Uma maneira mais intima e juntamente mais larga de comprehender a humanidade e o individuo, que caracterisa o pensamento moderno, explica esta especie de condão magico com que o nosso seculo tem aberto os recessos obscuros, em que a alma dos tempos antigos parecia haver-se para sempre sepultado, defendida pelo silencio e pelo mysterio.{8}

Com effeito, em quanto se não viu, por um lado, na humanidade um todo vivo, cujos movimentos são determinados por leis naturaes e constantes, embora complexas e obscuras, e, por outro lado, no individuo, dentro da humanidade, uma força, não caprichosa, mas coherente, embora livre, e cujas manifestações são todas respeitaveis e legitimas, tendo todas a sua razão de ser e o seu valor; em quanto, sobretudo, se não comprehendeu que os momentos da historia não são contradictorios entre si, mas representam varios termos d'uma serie por onde o espirito humano, ascendendo, se affirma, transformando em parte as condições do meio em que se move, e em parte subordinando-se a ellas, e que, por isso, esses momentos não devem tanto ser julgados como comprehendidos; em quanto este ponto de vista, ao mesmo tempo idealista e scientifico, se não estabeleceu--a historia critica, intima, psychologica, era impossivel, e impossivel tambem a philosophia da historia.

É por esta razão que a critica e historia litterarias soffreram em o nosso tempo uma completa e profundissima renovação, e que a historia philosophica das litteraturas só recentemente se pôde constituir.
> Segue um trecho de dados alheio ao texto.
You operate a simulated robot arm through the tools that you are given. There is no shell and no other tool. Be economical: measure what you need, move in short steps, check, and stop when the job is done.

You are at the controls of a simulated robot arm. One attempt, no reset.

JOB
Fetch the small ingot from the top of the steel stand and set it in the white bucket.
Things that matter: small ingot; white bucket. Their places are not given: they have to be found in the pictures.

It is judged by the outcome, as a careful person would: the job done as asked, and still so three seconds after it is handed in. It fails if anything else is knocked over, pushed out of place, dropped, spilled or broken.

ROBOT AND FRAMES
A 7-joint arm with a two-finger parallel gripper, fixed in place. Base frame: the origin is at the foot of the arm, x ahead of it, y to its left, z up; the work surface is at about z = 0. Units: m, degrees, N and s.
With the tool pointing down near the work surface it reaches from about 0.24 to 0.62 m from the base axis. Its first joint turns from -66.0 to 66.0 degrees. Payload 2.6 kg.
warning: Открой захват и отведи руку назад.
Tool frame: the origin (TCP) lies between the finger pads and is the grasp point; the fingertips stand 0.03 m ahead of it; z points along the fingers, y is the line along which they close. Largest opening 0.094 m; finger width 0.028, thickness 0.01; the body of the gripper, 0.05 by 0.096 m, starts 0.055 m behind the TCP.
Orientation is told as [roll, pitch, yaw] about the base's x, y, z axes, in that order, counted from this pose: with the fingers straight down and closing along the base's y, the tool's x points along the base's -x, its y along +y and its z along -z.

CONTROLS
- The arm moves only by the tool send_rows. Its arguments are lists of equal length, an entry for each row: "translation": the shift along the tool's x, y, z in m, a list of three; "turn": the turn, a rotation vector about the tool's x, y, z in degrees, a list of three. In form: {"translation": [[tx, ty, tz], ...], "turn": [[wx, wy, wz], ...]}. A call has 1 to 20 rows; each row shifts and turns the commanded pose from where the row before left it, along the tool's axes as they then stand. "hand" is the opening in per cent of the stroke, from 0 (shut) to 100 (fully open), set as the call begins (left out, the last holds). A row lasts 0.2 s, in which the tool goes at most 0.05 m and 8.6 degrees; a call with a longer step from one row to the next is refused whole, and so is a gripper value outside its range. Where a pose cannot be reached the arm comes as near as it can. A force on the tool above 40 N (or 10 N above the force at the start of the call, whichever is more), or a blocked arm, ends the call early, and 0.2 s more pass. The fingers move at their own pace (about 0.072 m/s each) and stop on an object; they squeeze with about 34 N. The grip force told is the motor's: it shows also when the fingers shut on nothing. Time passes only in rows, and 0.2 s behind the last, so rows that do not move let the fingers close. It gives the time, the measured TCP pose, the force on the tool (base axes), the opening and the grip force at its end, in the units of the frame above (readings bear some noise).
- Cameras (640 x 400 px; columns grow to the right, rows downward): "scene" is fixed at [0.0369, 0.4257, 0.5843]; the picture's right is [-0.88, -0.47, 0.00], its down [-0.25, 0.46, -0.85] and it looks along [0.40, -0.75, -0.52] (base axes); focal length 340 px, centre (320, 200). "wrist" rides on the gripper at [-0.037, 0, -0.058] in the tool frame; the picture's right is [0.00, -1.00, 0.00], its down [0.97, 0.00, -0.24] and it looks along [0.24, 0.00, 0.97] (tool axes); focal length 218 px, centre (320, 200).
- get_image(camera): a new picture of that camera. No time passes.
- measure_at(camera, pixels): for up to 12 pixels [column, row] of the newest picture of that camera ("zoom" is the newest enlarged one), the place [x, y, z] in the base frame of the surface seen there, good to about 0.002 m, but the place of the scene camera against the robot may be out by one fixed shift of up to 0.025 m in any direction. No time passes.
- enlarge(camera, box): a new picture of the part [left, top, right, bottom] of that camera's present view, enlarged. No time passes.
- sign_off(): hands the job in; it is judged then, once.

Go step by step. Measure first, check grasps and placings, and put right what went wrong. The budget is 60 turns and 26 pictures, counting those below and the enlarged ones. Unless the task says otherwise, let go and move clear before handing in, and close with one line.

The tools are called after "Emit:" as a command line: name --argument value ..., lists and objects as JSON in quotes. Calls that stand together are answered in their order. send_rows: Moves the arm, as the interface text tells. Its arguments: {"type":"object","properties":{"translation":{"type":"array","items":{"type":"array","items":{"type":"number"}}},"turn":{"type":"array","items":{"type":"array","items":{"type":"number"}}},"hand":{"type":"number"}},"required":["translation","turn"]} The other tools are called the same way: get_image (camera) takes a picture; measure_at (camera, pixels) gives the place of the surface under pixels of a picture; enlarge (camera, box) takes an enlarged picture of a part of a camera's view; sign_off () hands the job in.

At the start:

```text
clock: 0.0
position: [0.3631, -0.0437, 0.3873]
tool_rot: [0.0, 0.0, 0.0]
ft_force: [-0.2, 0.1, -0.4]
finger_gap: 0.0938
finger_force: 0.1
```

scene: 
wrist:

Considerava-se, ha 100 annos ainda, a obra litteraria como uma criação meramente individual, determinada apenas pelo sentimento pessoal, o genio, as disposições do poeta: não se via a relação estreita que ha entre a inspiração do individuo e o pensamento da época, a raça, o meio social, e o{9} momento historico. Uma poetica, tão estreita quanto inflexivel, media tudo, as producções de povos e tempos os mais diversos, por uma unica bitola, o gosto, e, dominada pela preoccupação fanatica do classico, bania da historia épocas e raças inteiras, condemnadas como barbaras, incultas, rudes. O que ha de mais caracteristico e muitas vezes de mais profundo na obra d'arte, a revelação do sentir intimo dos homens nas diversas condições moraes e sociaes, ficava d'este modo perdido para a critica, era despresado em nome d'um ideal de perfeição uniforme, em grande parte convencional, e em todo o caso abstracto e, por isso, irrealisavel.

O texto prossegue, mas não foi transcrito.